PROBLEM 1
Repeat the span of the extract to read whose first words are "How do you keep" and whose last words are "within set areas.".
PROBLEM 2
How does the extract to read go on? Write the next part.

┌─ EXTRACT TO READ

How do you keep cattle fenced in without a fence? That’s what Surrey Wildlife Trust is achieving, using an ingenious new “no-fence” technology which ensures its cattle used for conservation grazing stay within set areas.

From spring until autumn, SWT and other members of the farming community use carefully-managed herds of cattle and sheep to maintain sites in a way that works for nature. It’s called conservation grazing. The animals graze on scrub, the collective term for a range of woody vegetation such as young trees, shrubs and garden escapees such as rhododendron and pyracantha.

Controlling scrub is important, otherwise it tends to suppress more delicate flora and constrains biodiversity. Fewer plant species results in fewer invertebrates, birds and other animals.

Groups of grazing animals are moved between commons, and from place to place across large sites, so many nature habitats can benefit from their grazing over the course of the year. You may have seen some of SWT’s herd of Belted Galloway cattle grazing on our local commons.

Now the clever bit. No-fence grazing uses a mobile phone app, on which the grazing manager can set a grazing area. Each animal carries a special GPS collar and they all communicate over a mobile phone network. Each collar detects its exact position and sounds a warning to the animal if it approaches the boundary. If the animal ventures to the boundary, the collar delivers a harmless mild electric pulse, just enough to be uncomfortable. The animal soon learns to turn back as soon as it hears the warning sound, so avoiding the unpleasant experience.

No-fence is one of the reasons Surrey Wildlife Trust launched an urgent £50,000 appeal last autumn, so it can extend its conservation grazing and keep Surrey’s meadows, woodlands and heathlands buzzing with life as the climate and nature crisis bites.

└─
┌─ RAW DATA

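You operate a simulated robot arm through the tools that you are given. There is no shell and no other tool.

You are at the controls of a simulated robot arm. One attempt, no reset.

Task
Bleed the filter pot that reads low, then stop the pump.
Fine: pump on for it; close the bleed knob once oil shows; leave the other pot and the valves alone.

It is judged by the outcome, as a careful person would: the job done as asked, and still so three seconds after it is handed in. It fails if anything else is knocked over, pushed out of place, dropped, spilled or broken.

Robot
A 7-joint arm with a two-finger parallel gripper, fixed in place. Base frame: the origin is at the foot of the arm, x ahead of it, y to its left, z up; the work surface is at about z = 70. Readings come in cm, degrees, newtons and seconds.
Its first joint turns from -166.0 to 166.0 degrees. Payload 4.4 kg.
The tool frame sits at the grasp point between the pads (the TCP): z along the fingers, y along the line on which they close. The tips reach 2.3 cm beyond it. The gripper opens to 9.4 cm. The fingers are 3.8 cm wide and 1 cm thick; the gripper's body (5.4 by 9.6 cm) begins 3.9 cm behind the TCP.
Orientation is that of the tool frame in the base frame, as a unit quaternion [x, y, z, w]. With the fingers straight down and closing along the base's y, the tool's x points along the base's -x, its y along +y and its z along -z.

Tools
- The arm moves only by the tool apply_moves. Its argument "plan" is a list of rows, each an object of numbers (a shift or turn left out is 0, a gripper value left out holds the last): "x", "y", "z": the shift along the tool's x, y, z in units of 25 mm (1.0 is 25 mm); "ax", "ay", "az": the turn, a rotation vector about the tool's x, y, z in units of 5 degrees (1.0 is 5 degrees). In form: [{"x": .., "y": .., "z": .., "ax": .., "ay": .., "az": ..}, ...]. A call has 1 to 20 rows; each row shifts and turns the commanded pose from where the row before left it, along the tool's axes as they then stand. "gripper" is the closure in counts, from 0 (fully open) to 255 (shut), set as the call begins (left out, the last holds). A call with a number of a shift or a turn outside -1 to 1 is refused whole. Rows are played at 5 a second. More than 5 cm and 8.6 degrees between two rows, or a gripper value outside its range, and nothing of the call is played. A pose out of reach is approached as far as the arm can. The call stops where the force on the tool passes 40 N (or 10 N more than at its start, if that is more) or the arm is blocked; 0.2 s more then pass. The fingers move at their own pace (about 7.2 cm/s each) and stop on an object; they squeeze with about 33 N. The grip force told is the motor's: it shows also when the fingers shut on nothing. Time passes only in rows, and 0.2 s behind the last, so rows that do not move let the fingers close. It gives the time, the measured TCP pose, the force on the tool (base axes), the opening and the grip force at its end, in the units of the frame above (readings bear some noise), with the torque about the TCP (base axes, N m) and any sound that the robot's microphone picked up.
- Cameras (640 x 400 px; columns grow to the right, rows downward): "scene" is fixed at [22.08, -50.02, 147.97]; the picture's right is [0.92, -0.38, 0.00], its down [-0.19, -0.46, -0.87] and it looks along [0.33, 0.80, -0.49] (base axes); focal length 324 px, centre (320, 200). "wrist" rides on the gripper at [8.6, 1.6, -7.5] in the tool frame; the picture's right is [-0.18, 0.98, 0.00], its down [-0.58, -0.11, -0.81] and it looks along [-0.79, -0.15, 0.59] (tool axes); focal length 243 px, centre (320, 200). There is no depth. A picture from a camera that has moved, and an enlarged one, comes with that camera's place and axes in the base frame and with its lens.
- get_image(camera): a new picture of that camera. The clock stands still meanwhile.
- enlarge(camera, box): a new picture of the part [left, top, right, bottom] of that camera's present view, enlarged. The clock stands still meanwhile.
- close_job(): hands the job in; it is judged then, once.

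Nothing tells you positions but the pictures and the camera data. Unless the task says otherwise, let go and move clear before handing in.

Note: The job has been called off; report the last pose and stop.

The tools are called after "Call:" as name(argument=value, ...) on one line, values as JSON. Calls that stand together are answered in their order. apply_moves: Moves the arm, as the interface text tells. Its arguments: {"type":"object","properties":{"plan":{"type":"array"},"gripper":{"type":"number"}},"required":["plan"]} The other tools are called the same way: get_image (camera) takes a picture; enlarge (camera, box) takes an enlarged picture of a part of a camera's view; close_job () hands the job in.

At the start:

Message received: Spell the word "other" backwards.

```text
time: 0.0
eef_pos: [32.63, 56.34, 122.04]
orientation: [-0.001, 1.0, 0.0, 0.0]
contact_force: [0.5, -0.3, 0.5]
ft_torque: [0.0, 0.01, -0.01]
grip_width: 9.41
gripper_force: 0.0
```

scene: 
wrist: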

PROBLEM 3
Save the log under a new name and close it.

└─

WRITTEN REPLY 1
How do you keep cattle fenced in without a fence? That’s what Surrey Wildlife Trust is achieving, using an ingenious new “no-fence” technology which ensures its cattle used for conservation grazing stay within set areas.

WRITTEN REPLY 2
In launching the appeal SWT said that with increases in costs for overwintering, feed and veterinary care, additional funding is urgently needed to maintain the SWT’s herds of 250 Belted Galloway cattle and 70 sheep, and to expand conservation grazing to other areas across Surrey. By extending the use of no-fence grazing, the trust saves money because costly fencing is unnecessary and it also enables more targeted grazing. It also means herds can be moved to new grazing territory safely, quickly and easily.

Electric fencing is still used in locations where no-fence grazing isn’t currently viable.

The £50,000 target has been reached, and SWT Marketing Officer Carly Potter commented: “We've been taken aback by the strength of support for this fundraising effort.

“It’s heartening that, even in difficult times, people still care enough about our natural environment to make a contribution.”

Carly said that any further contributions to the trust and its fundraising appeals are still greatly needed and valued, given the scale of the task the grazing team faces to protect and preserve nature in the current climate and biodiversity crisis.

The trust is justifiably proud of its Belted Galloway cattle and has its own superstar, Wisley Earthworm, who was crowned breed and interbreed champion at the Melton Mowbray Rare and Native Breed Show last September.

 Wisley Earthworm, a Belted Galloway, with James Stoyles of SWT
The prizewinning Wisley Earthworm with James Stoyles of SWT (Joanna Billings, Surrey Wildlife Trust)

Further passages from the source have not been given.